-- start of PAGE EXTRACT --

Friday night arrived and I was busily studying for an important exam, but I could see the caged lion starting to stir.  Andrew started pacing about, coming into my room with meaningless reasons to sit and moan at me.  Soon enough, he sweetly asked if he could just have a little bit of Xbox.  When I wouldn’t budge, he went to reasoning with me.  Some of it fairly persuasive, but still I was unmovable.  Next came the anger.  I stayed calm but was starting to lose it myself.  My test was in hours and failing it meant losing my current job.  Not an option.   I pushed back harder than I should have and unleashed the fullness of his anger.  Suddenly, I was an uncaring, hateful, horrific father that didn’t trust him at all.   Rage filled the room, then the house, and then went flying into his bedroom, barely contained beyond the slammed door.  This is the part where I should have left him alone, but my buttons had been pushed.  I went to continue this “conversation” only to find his bedroom securely locked with the dresser and fish tank cleverly blocking my ability to continue.  Now it was my turn to rage.  I threatened the permanent loss of gaming, Ipods, and computers.  Not a chance I was getting through.  The wall he had erected was dad proof.  I was cut off and it really hurt.

I went back to my studies, trying desperately to “un-push” my buttons and find that place that would allow me to be dad again.  I got there an hour later and calmly asked him if he would like Chinese for dinner.  Silence, then yes, and then silence.  I could work with this.  I ordered dinner (remember I had a test and cooking wasn’t an option) and waited.   On arrival, I laid out the dinner and called Andrew.  Just when I thought he was not going to emerge, he opened the door.   We sat at the table, the rawness of the fight still exposed, pain still palpable, and ate in relative silence.  I knew this Andrew.  He was still angry, but strategically planning his next moves.   I was worried, but as we finished, I told him that I was going to run to a book signing down the street and would be back in a half hour or so.

-- end of PAGE EXTRACT --

- _WRITTEN INSTRUCTION 1_: Write out the page extract from "I went back" to "hour or so.", both included.
- _WRITTEN INSTRUCTION 2_: How does the page extract go on? Write the next part.

-- start of DATA LINES --

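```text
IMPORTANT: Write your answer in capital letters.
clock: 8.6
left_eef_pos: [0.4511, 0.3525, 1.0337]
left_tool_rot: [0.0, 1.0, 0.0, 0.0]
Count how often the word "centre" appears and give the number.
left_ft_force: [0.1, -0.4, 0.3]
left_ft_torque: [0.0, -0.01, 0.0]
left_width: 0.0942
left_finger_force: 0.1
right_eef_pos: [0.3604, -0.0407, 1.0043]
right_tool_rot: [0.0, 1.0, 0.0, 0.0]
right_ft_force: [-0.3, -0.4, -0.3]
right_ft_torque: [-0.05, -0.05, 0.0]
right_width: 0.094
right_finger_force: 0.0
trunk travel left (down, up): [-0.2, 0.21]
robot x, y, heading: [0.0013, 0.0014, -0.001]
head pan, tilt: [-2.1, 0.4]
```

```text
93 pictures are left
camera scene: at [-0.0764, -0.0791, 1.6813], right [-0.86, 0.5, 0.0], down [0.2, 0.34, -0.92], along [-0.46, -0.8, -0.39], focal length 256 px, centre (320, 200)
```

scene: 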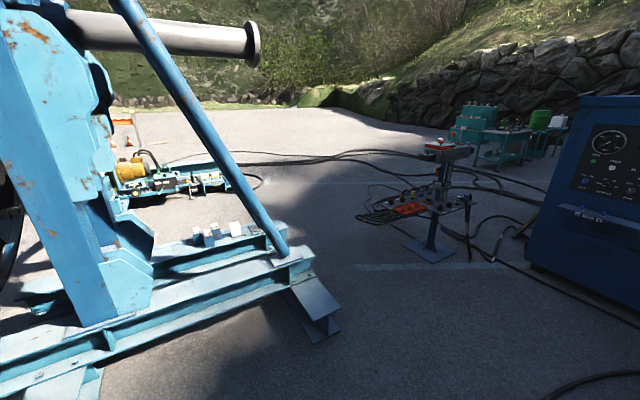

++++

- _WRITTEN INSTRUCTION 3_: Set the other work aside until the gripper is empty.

-- end of DATA LINES --

- _EXERCISE RESPONSE 1_:
I went back to my studies, trying desperately to “un-push” my buttons and find that place that would allow me to be dad again.  I got there an hour later and calmly asked him if he would like Chinese for dinner.  Silence, then yes, and then silence.  I could work with this.  I ordered dinner (remember I had a test and cooking wasn’t an option) and waited.   On arrival, I laid out the dinner and called Andrew.  Just when I thought he was not going to emerge, he opened the door.   We sat at the table, the rawness of the fight still exposed, pain still palpable, and ate in relative silence.  I knew this Andrew.  He was still angry, but strategically planning his next moves.   I was worried, but as we finished, I told him that I was going to run to a book signing down the street and would be back in a half hour or so.

- _EXERCISE RESPONSE 2_:
Now I shouldn’t have left the studies, but too many serendipitous signs had occurred the last few days that pointed me to this book signing.   I had met Yvette at Wrap, a cute little party store on my daily dog walk, and she told me about this event she was hosting for a guy who had lost his wife during childbirth and who had been raising his daughter by himself.   The book, “Two Kisses for Maddy,” came out of this experience and he was doing a signing.  Then, out of nowhere, a few people came to me at work and told me about this guy and that his experience reminded them of Andrew and me.  I decided, test or not, I needed to meet the author, Matt Logelin.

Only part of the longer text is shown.